A mudança para o poder marítimo como centro da estratégia mundial se iniciou no século XV com as descobertas marítimas e se consolidou no século XIX com o barco a vapor e a superioridade tecnológica européia a partir da revolução industrial. Entretanto, caminhamos hoje em dia para o domínio do espaço extraterrestre, da aviação e dos transportes terrestres que dependam o menos possível do petróleo em extinção. Isso pode assegurar também uma posição importante para continentes que foram excluídos dos poderes hegemônicos do século XIX até nossos dias como a América do Sul e a África.

Um novo fator que deverá influir significativamente no reordenamento geopolítico do mundo é a biodiversidade, que se concentra nos países tropicais e semitropicais. A importância desta biodiversidade se fará cada vez mais crucial na medida em que se façam necessárias as fontes energéticas baseadas em materiais renováveis ou biomassas. Na verdade, não estou falando de perspectivas seculares, mas de décadas.

Devemos incluir nesta revisão geopolítica os fenômenos demográficos, quando a população mundial se concentra nos países do sul, particularmente na Ásia. Sem deixar de assinalar que a América Latina e a Ásia serão também partes significativas da população mundial nos próximos 20 anos.

Neste quadro planetário é difícil acreditar que os Estados Unidos e a perspectiva de poder atlântico através da qual se consolidou sua hegemonia possam sustentá-la. E não somente pela importância do Oceano Pacífico, como se insistia na década de 80, mas também pela incorporação da dimensão eurasiática como ressaltei.

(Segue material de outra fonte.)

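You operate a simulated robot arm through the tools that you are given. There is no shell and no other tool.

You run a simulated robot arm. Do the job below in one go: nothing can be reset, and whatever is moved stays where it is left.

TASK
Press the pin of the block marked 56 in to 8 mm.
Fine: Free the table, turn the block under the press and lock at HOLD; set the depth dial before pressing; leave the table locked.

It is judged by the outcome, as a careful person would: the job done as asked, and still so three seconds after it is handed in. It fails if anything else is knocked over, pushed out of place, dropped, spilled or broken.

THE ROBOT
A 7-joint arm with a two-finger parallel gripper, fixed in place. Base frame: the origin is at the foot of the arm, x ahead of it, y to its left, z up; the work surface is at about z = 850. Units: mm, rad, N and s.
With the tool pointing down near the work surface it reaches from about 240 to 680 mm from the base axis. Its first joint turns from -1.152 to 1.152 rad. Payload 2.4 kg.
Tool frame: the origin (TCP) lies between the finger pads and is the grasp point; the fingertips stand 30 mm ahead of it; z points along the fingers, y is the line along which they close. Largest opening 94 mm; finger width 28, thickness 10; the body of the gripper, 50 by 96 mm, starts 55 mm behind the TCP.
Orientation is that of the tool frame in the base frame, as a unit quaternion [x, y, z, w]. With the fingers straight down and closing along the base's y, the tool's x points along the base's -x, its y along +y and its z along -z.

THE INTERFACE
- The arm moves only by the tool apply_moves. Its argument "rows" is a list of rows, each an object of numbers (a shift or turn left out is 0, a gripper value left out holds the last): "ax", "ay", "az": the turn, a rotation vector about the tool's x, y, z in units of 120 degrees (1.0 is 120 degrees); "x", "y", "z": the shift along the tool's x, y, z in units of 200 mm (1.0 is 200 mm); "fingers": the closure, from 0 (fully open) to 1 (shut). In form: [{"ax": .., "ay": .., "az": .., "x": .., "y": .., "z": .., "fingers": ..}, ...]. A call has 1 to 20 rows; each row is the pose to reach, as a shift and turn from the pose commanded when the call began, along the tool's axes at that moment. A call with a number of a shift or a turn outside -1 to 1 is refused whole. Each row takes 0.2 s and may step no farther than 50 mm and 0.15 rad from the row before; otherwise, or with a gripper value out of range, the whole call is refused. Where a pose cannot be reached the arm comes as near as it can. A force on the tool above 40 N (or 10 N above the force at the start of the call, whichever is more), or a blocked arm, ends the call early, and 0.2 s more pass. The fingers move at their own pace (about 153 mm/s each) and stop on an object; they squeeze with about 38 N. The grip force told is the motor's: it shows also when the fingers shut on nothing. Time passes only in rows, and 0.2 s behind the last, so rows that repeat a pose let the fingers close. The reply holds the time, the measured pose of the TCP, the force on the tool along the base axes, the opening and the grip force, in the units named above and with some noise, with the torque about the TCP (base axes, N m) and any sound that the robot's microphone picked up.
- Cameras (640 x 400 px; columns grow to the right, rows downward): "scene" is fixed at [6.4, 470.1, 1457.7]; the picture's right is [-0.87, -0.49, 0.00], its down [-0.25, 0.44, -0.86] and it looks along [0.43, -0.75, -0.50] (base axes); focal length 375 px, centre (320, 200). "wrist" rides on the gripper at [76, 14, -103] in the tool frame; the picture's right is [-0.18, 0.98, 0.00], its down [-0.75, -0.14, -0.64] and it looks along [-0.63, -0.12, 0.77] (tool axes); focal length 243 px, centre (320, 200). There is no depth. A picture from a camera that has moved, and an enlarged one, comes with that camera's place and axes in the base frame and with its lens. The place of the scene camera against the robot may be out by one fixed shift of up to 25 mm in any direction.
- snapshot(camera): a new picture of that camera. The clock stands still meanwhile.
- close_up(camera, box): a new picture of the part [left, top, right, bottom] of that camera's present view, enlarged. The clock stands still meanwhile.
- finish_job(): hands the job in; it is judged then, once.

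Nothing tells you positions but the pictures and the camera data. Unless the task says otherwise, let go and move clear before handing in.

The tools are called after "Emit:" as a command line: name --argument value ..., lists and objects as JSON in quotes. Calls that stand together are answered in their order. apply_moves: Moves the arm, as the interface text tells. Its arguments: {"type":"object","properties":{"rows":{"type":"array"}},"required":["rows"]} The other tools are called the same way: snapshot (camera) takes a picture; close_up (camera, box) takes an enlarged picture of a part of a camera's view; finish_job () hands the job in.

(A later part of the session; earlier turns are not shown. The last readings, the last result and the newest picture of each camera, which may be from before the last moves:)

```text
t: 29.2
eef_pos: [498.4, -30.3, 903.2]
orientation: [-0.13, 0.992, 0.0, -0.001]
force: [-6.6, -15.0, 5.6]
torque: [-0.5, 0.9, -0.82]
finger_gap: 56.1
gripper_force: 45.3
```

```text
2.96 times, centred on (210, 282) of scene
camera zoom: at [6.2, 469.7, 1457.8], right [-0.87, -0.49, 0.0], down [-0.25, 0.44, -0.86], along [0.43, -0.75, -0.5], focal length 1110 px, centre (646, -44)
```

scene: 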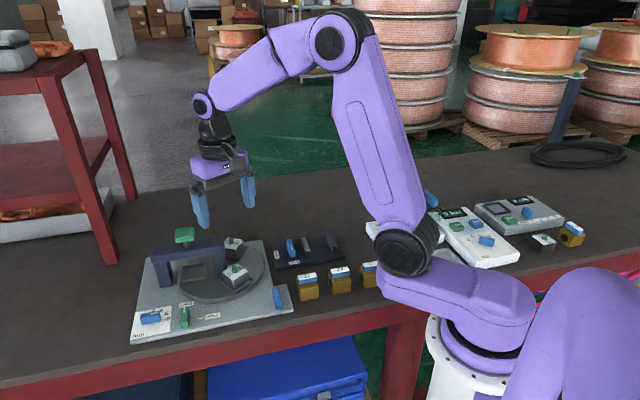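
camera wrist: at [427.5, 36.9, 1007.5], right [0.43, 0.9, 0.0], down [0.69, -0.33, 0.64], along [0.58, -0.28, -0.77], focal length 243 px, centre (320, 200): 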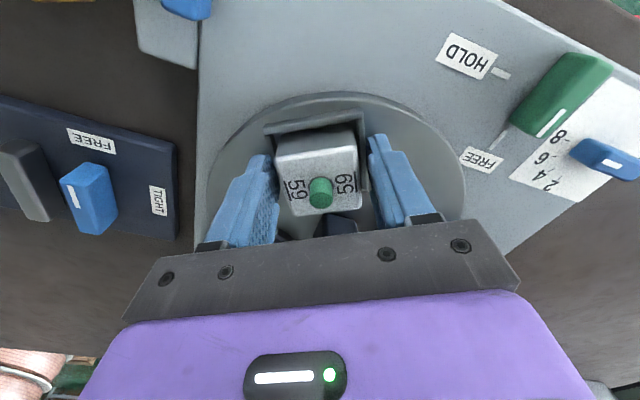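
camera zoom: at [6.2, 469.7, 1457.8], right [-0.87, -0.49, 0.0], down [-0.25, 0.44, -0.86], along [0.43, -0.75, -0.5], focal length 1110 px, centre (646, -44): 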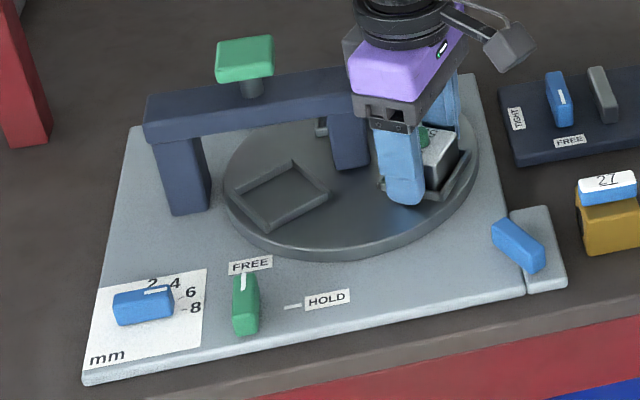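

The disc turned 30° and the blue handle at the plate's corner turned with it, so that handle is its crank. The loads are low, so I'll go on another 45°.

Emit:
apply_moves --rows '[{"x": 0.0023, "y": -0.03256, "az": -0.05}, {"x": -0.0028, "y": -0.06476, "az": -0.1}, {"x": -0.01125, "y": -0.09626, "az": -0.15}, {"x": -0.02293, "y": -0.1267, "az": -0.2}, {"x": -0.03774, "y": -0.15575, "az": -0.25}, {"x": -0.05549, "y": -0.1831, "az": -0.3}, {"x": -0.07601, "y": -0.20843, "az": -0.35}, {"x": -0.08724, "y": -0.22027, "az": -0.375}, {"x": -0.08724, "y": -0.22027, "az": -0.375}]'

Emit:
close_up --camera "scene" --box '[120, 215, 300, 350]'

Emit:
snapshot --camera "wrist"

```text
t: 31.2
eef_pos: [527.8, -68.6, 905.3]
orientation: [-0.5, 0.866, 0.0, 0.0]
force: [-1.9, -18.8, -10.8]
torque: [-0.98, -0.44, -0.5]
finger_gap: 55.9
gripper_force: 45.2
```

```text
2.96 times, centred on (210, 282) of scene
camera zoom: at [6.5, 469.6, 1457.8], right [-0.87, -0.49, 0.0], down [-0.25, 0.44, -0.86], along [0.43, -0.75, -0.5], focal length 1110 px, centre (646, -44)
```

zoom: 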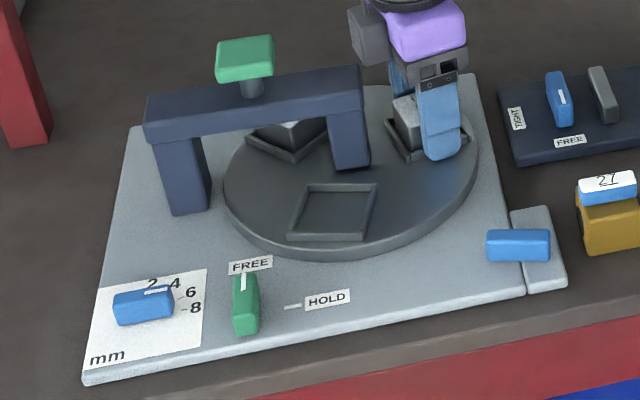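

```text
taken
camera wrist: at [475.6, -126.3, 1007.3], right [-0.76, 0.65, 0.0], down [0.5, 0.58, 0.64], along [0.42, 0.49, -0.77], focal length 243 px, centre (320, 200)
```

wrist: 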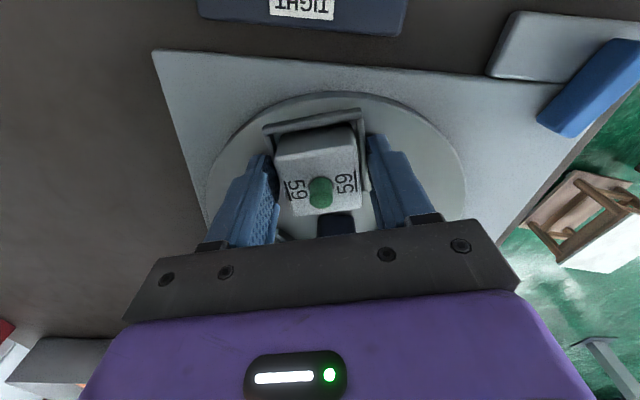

Mas a limitação mais grave para o projeto hegemônico se encontra no plano econômico. Os Estados Unidos passaram, nos últimos 20 anos, de uma economia superavitária e credora em relação ao resto do mundo para uma economia deficitária e devedora. Esta mudança não é uma questão conjuntural: trata-se de um resultado necessário da condição brutal de exercer a hegemonia mundial.

Trata-se dos custos impressionantes que representam as pesquisas e o desenvolvimento de produtos e processos para manter uma força militar capaz de intimidar todo o mundo. Sem contar os custos de manter uma moeda mundial supervalorizada para garantir o domínio monetário e financeiro do planeta.

Depois da luta do governo Clinton para baixar o déficit fiscal (que se converteu em superávit fiscal no final de seu governo) e sua pouco afortunada luta para baixar o déficit comercial com o resto do mundo, o governo Bush, ao tentar impor uma superioridade estratégica mundial unilateral, retomou em níveis insanos o déficit fiscal e o déficit comercial dos Estados Unidos.

Uma economia em déficit colossal não pode manter uma moeda forte. O dólar está em queda, que deverá continuar até o final da próxima década. Enquanto isso, o euro se consolidará como moeda de circulação regional e já desponta para a condição de moeda de reserva que o elevará à condição de moeda mundial.

Na Ásia, apesar da importância dos dólares asiáticos, assistimos a uma crescente integração continental em torno dos mercados japonês e chinês, com o despertar do mercado indiano, entre outros.

O custo da hegemonia é elevado demais para ser assumido por um só país ou por uma só economia. Nos próximos 20 anos a economia mundial viverá mudanças colossais, que poucos se atreveram a pensar. Neste quadro, o fator mais estabilizador da ordem colonial existente são as políticas recessivas recomendadas pelo Fundo Monetário Internacional. Elas retiram do cenário econômico internacional países tão importantes como o Brasil, condenados à recessão e à regressão de suas exportações para a velha economia agro ou mineral exportadora. Por quanto tempo seus povos aceitarão este destino?